Парадоксально, но факт: нельзя вполне понять Андрея Тарковского, не поняв его отца, поэта-мистика. Но и на образ Арсения Тарковского мы уже не можем смотреть, отвлекаясь от мифологической вселенной Андрея Тарковского. И если мы вслушаемся в стихотворение Бахыта Кенжеева, то поймем, почему он, ни разу не встречавшийся с Арсением Александровичем, увидел в нем то, что и никому из хорошо его знавших не было видно. Секрет в том, что "ключик" к этой второй главной тайне Тарковского-поэта Кенжееву дал кинематограф Тарковского-сына. Перечитаем финальную часть стихотворения:

Царь хромой в изгнании.


Беглый раб, утолявший жажду из тайных рек,


на какой ночевке ты так озяб,


уязвленный, сумрачный человек?


Остановлен ветер. Кувшин с водой


разбивался медленно, в такт стихам.


И за кадром голос немолодой оскорбленным временем полыхал.

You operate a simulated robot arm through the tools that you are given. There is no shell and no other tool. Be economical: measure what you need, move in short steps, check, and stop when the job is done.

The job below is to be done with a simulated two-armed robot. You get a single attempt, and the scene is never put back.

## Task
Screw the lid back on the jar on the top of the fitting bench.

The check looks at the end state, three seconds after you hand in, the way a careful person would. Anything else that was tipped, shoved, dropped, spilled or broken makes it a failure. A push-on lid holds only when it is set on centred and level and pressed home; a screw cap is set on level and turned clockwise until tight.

Кто этот "беглый раб, утолявший жажду из тайных рек" православно-даосской священнобезмолвности? Кто этот Словно до глубины озябший на холодных земных ночевках, "уязвленный, сумрачный человек"? Не Сталкер ли? Не он ли - беглый раб, приникший к "тайной реке" Зоны? Не он ли столь сумрачен и столь "уязвлен" беспробудным вульгарным материализмом человеческой сутолоки? А может быть, это Горчаков? Не менее сумрачный и не менее уязвленный, и столь же "беглый раб", и столь же "царь в изгнании". А может быть, это все герои Тарковского, вместе взятые, в их сущностной слитности, включая Ивана, Рублева, Писателя, Доменико и Александра?